Says Bleacher, "These eruptions have a very large impact on the climate of a planet and on anything that happens to be living there." Volcanic debris can block sunlight and cool a world, but the supervolcanoes also vented greenhouse gases that likely warmed ancient Mars. Today, the martian atmosphere is so thin that the greenhouse effect raises the temperature only a few degrees. In times past, though, supervolcanic eruptions may have ejected so much carbon dioxide and water vapor that they gave the planet an enhanced greenhouse effect, which led to warmer temperatures. A mild climate would have allowed rivers and lakes to exist, giving life the opportunity to develop on a world 52% farther from the sun than Earth is. Indeed, planetary scientists have long known that some old regions of Mars possess dried-up riverbeds.
Why would Mars host such violent volcanoes? The planet itself may be to blame.

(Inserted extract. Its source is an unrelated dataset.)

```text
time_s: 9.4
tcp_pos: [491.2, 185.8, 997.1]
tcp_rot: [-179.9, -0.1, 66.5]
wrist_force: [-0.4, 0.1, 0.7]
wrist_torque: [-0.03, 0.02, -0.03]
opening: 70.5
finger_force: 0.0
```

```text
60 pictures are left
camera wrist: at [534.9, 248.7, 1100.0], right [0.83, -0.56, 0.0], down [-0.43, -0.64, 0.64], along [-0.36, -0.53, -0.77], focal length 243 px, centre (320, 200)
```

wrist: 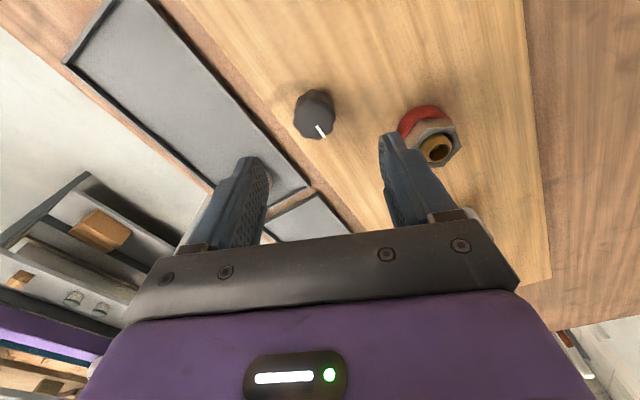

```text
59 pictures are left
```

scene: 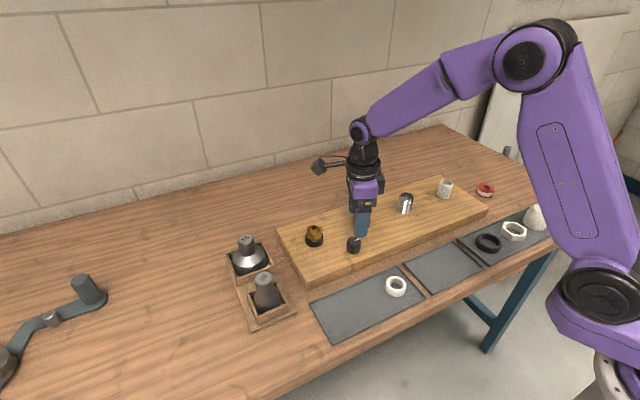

Its air is thin, so when magma reaches the surface, gas in the magma expands more explosively than on Earth. Also, the Red Planet's surface gravity is only 38% of Earth's, so martian magma can ascend faster, giving it less time to lose its gas.
And why Arabia Terra? The crust there is thin, the scientists say, so magma can reach the surface fast, again giving it less of a chance to degas.
Supervolcanoes are so hard to detect that they may lurk elsewhere, too. Says Michalski, "If there are many more examples, which we think there might be, then it's hugely important" for the history of the martian atmosphere and climate.